(TO BE DONE) I need the passage provided again, verbatim and complete.

(PASSAGE PROVIDED)
** BEGIN **
Round 16 – Richmond v Adelaide: Hatred at the G

 

“Should” is a great word. It is loaded with expectation and definiteness. It has ominousness in its core.

 

For the Tigers, “should” never ends well – more to the point, it ends in discarded beanies, thrown scarves, pained ranting. Preferable is the comfort of the underdog – it brings calm. Quiet optimism.

 

Now, first on the ladder and flying, Richmond have lost their underdog mantle. To beat them, you must work inconceivably hard for each miniscule victory. It is a position as unfamiliar to once-starved fanatics as their position as Premiers.

 

Tonight at their fortress, Adelaide return to face their September demons. Through Fitzroy Gardens, shadows loom large. History feels in step as the glow beside Jolimont Station blooms.

 

Inside the Colosseum, vitriol is in the air. My father speaks of older times where our hubris rendered us toothless and hatred reigned in the place of today’s love for one another. Tonight does not resonate hate however. It feels like a task, unfinished.

 

Richmond ended the Crows’ season last year. There is a yearning for a repeat performance tonight.

 

I text one of my favourite Tigers, Jack Banister, before the bounce. He seems confident, carefully so.

 

We settle in the Punt Road pocket, my father, brother and I. There are familiar faces about. The hunger has a bloody scent to it.

 

The Crows emerge in white. They are booed, somewhat sullenly. They have a plastic sheen. Richmond’s jet black and lurid yellow hurts the eyes, such is its boldness.
** END **
(DATA EXTRACT)
** BEGIN **
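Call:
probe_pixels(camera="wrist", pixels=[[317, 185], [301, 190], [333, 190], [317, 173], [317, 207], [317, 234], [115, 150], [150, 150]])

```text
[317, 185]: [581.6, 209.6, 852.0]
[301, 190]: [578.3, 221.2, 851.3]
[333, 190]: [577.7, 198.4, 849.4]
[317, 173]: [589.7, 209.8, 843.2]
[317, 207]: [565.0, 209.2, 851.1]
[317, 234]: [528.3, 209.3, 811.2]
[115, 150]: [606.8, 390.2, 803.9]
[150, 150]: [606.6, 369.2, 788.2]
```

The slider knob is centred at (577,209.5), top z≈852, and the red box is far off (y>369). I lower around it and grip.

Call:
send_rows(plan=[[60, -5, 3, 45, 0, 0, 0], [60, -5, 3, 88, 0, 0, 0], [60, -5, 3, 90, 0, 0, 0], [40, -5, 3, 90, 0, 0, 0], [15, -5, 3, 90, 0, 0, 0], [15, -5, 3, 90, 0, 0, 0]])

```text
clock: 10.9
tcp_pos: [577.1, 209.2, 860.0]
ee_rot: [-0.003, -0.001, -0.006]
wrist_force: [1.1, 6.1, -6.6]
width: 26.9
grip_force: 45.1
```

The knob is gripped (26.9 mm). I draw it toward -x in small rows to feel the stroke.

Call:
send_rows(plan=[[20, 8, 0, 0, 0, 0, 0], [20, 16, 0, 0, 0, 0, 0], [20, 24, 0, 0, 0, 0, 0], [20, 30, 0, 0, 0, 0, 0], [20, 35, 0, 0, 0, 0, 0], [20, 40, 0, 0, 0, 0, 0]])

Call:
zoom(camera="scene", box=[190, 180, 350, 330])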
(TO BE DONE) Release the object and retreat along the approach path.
** END **
(FULL ANSWER)
Round 16 – Richmond v Adelaide: Hatred at the G

 

“Should” is a great word. It is loaded with expectation and definiteness. It has ominousness in its core.

 

For the Tigers, “should” never ends well – more to the point, it ends in discarded beanies, thrown scarves, pained ranting. Preferable is the comfort of the underdog – it brings calm. Quiet optimism.

 

Now, first on the ladder and flying, Richmond have lost their underdog mantle. To beat them, you must work inconceivably hard for each miniscule victory. It is a position as unfamiliar to once-starved fanatics as their position as Premiers.

 

Tonight at their fortress, Adelaide return to face their September demons. Through Fitzroy Gardens, shadows loom large. History feels in step as the glow beside Jolimont Station blooms.

 

Inside the Colosseum, vitriol is in the air. My father speaks of older times where our hubris rendered us toothless and hatred reigned in the place of today’s love for one another. Tonight does not resonate hate however. It feels like a task, unfinished.

 

Richmond ended the Crows’ season last year. There is a yearning for a repeat performance tonight.

 

I text one of my favourite Tigers, Jack Banister, before the bounce. He seems confident, carefully so.

 

We settle in the Punt Road pocket, my father, brother and I. There are familiar faces about. The hunger has a bloody scent to it.

 

The Crows emerge in white. They are booed, somewhat sullenly. They have a plastic sheen. Richmond’s jet black and lurid yellow hurts the eyes, such is its boldness.